**Task brief**
Review the listing and copy each line that holds the word "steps".
====== Data extract
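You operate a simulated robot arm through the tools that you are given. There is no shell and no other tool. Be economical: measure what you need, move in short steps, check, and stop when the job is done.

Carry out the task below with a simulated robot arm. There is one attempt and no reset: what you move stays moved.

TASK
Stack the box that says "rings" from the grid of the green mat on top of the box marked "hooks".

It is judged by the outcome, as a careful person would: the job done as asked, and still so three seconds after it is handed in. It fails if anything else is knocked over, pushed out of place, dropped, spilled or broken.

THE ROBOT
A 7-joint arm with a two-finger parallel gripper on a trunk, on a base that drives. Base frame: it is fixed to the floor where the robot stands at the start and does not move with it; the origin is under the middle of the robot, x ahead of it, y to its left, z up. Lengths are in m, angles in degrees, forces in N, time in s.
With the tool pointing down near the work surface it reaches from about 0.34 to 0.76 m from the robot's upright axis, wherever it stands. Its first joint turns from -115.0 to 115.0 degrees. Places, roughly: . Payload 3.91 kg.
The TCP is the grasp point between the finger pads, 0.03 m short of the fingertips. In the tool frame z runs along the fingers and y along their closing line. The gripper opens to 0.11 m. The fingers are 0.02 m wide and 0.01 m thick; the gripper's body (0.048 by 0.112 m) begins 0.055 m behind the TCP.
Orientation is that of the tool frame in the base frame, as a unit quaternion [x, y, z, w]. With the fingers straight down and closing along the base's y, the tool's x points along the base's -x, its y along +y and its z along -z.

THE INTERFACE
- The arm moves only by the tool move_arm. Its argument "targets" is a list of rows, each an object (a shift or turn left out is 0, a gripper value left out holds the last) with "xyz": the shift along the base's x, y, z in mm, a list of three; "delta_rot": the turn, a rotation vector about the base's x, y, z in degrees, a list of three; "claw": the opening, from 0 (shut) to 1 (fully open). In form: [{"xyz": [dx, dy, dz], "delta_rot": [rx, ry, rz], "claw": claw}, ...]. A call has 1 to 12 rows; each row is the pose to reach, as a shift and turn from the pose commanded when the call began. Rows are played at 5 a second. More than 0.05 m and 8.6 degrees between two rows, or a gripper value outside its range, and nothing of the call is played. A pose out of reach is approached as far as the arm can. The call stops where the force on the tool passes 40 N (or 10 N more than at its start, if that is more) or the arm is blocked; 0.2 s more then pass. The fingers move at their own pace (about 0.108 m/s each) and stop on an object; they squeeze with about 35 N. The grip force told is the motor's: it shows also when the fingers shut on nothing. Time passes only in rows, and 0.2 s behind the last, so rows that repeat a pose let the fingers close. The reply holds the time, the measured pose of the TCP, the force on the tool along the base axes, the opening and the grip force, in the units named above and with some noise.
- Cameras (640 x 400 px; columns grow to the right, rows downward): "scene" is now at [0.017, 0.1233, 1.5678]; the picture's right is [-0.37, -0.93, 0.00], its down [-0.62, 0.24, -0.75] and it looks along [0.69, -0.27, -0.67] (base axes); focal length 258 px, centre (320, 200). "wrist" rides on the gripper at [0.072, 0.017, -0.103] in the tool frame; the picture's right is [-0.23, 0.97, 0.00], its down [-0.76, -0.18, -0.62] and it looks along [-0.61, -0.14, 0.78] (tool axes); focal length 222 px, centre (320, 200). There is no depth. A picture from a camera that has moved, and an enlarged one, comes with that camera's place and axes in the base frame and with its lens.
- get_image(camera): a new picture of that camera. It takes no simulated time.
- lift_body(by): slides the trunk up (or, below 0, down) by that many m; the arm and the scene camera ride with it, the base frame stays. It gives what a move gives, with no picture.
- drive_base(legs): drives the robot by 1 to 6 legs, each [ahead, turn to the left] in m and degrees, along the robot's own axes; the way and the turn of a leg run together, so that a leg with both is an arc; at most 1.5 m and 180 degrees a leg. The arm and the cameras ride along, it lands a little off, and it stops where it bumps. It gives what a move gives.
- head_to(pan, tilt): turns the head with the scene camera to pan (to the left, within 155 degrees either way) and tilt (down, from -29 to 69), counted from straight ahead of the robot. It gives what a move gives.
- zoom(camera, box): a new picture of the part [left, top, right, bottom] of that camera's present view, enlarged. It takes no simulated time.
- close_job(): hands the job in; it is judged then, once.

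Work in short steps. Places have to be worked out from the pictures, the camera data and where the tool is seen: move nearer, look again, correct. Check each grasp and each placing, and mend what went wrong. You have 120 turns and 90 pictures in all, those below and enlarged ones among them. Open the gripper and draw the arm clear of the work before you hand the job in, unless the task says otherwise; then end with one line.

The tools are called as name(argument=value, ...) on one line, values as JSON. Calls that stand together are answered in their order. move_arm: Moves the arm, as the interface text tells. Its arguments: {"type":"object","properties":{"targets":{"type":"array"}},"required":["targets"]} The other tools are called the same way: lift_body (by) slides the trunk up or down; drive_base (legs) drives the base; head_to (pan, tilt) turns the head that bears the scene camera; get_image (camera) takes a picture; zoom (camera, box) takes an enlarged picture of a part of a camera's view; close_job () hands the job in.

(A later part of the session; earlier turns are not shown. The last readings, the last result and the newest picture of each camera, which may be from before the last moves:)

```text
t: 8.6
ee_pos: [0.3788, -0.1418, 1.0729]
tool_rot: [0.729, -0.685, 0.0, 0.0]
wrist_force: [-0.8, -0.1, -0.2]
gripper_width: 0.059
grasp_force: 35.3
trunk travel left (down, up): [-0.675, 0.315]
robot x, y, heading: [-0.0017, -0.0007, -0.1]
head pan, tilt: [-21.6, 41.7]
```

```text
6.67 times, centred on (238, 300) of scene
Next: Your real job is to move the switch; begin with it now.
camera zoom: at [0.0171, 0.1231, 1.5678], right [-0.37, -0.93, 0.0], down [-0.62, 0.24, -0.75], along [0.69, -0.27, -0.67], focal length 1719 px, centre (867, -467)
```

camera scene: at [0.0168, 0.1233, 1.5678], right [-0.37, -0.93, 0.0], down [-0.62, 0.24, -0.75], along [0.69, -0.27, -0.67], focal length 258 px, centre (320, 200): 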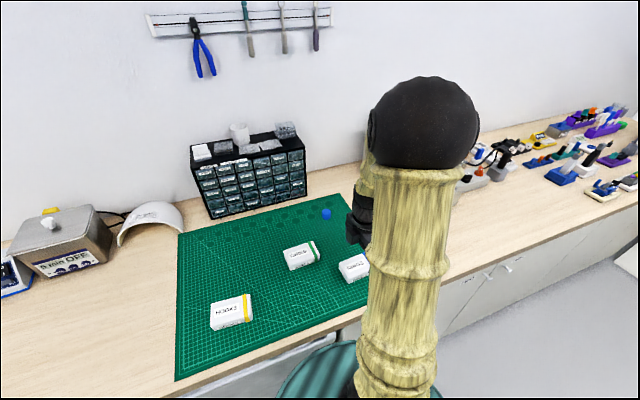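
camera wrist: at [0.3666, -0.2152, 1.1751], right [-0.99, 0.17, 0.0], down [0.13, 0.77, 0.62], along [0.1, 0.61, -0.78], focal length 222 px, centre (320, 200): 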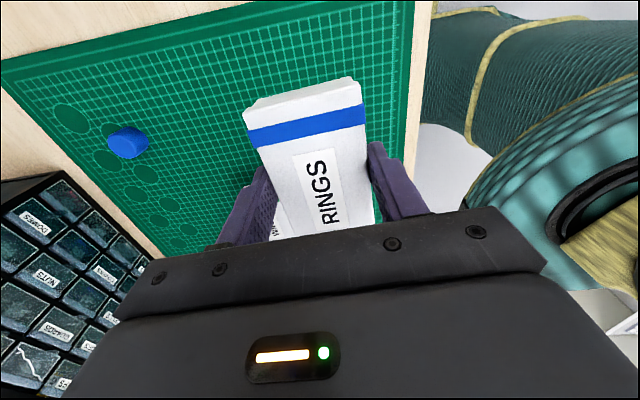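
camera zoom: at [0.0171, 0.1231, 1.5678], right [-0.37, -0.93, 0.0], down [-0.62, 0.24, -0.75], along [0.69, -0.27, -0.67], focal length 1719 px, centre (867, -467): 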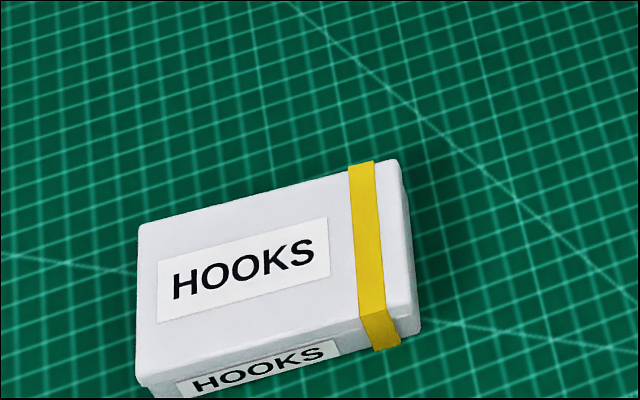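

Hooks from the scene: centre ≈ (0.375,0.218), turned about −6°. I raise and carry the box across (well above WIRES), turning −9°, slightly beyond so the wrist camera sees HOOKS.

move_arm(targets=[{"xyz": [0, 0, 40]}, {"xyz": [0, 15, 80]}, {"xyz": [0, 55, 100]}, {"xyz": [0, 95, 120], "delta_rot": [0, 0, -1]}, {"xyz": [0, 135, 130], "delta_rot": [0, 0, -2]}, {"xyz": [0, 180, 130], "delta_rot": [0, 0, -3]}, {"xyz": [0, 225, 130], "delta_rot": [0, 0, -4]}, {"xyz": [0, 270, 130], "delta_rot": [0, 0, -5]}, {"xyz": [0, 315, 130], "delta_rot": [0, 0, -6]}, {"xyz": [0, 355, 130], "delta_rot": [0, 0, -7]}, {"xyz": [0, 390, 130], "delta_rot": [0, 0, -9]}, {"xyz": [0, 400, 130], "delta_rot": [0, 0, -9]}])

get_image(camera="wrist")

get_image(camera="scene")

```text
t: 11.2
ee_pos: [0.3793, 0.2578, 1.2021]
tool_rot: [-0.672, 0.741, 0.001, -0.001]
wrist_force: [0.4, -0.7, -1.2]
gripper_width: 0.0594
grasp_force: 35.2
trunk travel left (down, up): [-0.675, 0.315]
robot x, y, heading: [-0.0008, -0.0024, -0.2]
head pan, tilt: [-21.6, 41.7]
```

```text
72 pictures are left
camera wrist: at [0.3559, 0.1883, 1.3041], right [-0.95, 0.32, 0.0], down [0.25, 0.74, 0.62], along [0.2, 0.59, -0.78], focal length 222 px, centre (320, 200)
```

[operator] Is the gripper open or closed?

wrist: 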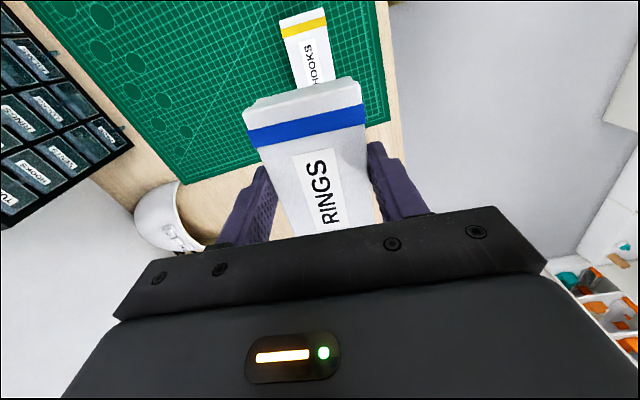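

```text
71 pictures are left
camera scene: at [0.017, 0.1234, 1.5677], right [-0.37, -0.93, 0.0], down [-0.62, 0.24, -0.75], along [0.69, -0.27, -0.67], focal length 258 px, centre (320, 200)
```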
============
**Result of this task**
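You operate a simulated robot arm through the tools that you are given. There is no shell and no other tool. Be economical: measure what you need, move in short steps, check, and stop when the job is done.
Work in short steps. Places have to be worked out from the pictures, the camera data and where the tool is seen: move nearer, look again, correct. Check each grasp and each placing, and mend what went wrong. You have 120 turns and 90 pictures in all, those below and enlarged ones among them. Open the gripper and draw the arm clear of the work before you hand the job in, unless the task says otherwise; then end with one line.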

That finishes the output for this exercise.